Louise doit, pour se sauver, « inventer un berceau qui contiendrait le ciel ». Le rapt de l’enfance cherche désespérément un bonheur par procuration en se projetant dans l’observation de la vie des autres (« Pour ne pas m’enliser dans l’été j/e vagabonde, de bâtisse en bâtisse, / dans les chambresdes gens, dans leurs vies et leurs têtes »). Ce livre, poignant, tient sa puissance poétique de savoir contenir les mots dans l’inouï de l’indicible, tout en inoculant, l’espace d’un livre / le laps a-temporel d’un effondrement, la suffocation ; de se tenir sur le bord d’une impossible réalité à vivre et la potentielle fuite en avant dans la folie. Louise pose la question du poids des mères (« Je voudrais liredans l’autre livre un conte qui sauve les filles et les / mères. // Ne nourrit-on pas ses enfants à sapropre douleur ?) ; pose la question de la possible sortie de secours lorsque l’enfance en son éclosion est déchirée, en son âme en sa chair dans son sang, lorsque la scission de son noyau pulvérise son équilibre, l’existence, la possibilité de sa survie. Comment rester « seule avec (s)on vide sous les mots» ? Les oiseaux prennent un temps la voix de secours que délivrera le chant poétique (« Moi j’ai des oiseaux blottis dans mon gosier. / D’un jour à l’autre j/e les découvrirai peut-être. / (…) / En attendant j/e continue. / J’apprends à me consoler en soufflant sur le mot calme ».

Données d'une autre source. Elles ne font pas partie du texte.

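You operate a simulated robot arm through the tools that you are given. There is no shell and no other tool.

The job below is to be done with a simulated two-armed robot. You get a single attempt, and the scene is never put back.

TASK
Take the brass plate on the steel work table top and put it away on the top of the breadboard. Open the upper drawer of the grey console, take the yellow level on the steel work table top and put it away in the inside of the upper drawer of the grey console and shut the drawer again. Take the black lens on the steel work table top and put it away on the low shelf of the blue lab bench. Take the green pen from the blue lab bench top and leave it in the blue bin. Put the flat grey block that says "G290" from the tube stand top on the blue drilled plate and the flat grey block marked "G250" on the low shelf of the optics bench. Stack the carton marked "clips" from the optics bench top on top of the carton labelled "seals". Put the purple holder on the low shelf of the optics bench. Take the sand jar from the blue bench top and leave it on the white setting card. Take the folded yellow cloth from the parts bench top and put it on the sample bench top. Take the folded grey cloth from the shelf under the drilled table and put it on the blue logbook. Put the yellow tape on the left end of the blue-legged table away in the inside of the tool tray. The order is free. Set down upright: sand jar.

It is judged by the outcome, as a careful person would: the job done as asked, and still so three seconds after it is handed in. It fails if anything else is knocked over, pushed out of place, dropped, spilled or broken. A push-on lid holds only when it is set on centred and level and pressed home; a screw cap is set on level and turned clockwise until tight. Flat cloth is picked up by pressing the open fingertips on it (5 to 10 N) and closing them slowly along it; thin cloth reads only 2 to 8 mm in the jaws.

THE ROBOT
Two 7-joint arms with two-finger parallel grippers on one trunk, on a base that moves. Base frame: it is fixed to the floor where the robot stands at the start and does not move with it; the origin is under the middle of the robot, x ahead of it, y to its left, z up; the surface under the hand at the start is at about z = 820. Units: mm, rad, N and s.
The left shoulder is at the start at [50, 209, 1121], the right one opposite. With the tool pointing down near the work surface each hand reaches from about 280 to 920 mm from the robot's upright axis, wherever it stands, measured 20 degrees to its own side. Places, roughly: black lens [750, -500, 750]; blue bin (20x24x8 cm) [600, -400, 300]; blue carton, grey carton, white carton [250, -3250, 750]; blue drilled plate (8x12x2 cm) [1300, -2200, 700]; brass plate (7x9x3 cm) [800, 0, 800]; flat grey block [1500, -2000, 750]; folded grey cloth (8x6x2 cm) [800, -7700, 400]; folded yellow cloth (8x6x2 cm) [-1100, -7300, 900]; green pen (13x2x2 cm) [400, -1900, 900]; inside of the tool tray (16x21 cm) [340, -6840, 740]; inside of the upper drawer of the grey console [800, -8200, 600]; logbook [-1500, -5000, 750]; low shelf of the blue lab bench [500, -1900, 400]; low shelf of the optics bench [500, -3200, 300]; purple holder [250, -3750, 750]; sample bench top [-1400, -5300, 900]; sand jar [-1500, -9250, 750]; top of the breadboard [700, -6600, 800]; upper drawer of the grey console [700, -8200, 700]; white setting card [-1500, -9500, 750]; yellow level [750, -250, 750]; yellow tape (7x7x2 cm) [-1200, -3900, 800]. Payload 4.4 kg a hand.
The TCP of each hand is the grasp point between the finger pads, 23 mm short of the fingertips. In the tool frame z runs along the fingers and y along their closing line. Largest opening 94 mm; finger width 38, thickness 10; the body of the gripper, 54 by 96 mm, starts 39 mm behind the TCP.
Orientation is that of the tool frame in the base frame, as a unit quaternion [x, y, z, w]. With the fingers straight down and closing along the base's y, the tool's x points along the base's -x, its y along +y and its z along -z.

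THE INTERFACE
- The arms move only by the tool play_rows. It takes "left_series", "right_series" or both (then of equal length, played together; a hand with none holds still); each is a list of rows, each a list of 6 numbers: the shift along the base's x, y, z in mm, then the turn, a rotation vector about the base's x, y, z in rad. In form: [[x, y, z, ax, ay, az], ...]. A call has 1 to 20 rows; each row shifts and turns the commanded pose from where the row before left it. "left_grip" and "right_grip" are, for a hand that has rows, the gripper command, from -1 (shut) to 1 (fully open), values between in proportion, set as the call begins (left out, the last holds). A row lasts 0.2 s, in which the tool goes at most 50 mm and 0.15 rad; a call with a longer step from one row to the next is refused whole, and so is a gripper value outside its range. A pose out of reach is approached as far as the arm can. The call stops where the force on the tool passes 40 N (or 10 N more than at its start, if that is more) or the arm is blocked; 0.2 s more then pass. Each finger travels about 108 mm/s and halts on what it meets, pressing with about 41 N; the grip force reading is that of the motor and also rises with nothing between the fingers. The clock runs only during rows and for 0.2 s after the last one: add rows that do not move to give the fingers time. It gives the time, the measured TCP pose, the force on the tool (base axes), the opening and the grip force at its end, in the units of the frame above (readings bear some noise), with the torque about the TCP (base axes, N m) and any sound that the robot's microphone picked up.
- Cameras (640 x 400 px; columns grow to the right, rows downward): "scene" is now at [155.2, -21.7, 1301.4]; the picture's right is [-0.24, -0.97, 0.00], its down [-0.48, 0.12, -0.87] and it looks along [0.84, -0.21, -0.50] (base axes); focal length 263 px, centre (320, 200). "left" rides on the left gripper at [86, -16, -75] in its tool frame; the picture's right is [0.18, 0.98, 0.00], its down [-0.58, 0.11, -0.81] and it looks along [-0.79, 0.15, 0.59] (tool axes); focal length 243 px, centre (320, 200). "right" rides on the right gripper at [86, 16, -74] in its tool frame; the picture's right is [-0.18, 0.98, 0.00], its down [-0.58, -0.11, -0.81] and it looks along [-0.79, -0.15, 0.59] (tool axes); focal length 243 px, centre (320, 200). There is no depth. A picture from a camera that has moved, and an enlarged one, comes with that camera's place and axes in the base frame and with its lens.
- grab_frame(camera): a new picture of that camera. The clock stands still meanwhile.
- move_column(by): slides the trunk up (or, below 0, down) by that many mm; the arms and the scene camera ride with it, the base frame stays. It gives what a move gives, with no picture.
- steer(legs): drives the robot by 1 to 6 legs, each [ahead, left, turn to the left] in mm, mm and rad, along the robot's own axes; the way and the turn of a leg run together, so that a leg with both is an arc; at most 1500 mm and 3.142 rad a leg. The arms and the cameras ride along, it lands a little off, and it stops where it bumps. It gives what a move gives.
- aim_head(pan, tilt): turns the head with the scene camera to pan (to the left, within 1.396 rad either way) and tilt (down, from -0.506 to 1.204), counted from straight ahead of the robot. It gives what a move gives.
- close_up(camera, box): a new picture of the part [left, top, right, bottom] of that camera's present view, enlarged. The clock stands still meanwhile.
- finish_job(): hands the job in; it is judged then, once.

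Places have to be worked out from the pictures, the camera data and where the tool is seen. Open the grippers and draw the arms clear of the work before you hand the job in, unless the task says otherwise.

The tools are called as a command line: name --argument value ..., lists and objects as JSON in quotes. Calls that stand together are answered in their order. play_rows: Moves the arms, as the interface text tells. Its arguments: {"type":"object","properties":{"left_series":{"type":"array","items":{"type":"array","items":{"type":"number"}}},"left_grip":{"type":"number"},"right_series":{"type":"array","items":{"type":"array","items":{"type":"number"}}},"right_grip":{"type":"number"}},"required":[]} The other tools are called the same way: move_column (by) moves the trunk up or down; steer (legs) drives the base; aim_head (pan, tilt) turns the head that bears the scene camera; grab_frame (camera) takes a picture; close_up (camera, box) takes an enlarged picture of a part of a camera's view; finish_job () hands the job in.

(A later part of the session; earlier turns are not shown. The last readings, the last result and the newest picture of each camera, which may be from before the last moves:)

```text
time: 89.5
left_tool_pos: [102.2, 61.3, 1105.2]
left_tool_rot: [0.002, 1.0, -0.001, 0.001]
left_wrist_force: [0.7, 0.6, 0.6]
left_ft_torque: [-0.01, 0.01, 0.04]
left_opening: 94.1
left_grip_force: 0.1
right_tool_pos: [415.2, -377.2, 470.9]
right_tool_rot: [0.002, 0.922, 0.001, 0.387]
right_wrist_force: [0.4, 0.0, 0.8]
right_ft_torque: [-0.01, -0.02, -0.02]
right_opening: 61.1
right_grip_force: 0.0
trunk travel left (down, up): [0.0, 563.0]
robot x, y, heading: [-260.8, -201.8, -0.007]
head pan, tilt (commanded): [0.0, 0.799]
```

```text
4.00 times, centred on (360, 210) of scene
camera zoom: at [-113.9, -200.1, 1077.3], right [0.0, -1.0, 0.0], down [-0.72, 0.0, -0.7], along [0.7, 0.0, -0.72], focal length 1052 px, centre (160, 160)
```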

« Mais toujours revient cet immense problème des limites.
(C’est la partie la plus difficultueuse de l’équation, il me faut bien l’admettre.)
Car gérer autant d’intérieurs a de fâcheuses implications : impossible de
les organiser sans que rien ne sorte de la toile.
Habilement j/e corrige quelques angles, vérifie quelques nœuds.
Mais les pensées, c’est comme des photons lumineux, elles n’en font
qu’à leur tête, leurs pupilles sont plus excitées que des électrons et leurs noyaux
battent comme des portes ».
Murielle Compère-Demarcy
Isabelle Alentour est née en 1962 à Marseille où elle vit et travaille. Elle a longtemps œuvré dans le monde de la recherche, en biologie puis en sciences humaines et sociales. En 2012, elle se détourne des formes de savoirs institués pour se consacrer pleinement à une pratique clinique. L’écriture poétique lui vient ensuite, nourrie par sa pratique quotidienne de l’écoute et son attention à la singularité de la parole. L’étonnement demeure un de ses moteurs principaux. Elle participe aux travaux poétiques du Scriptorium à Marseille et à des ouvrages collectifs comme Dehors, recueil sans abri, Éditions Janus (2016). Elle publie en juin 2017 le recueil Je t’écris fenêtres ouvertes, Éditions La boucherie littéraire.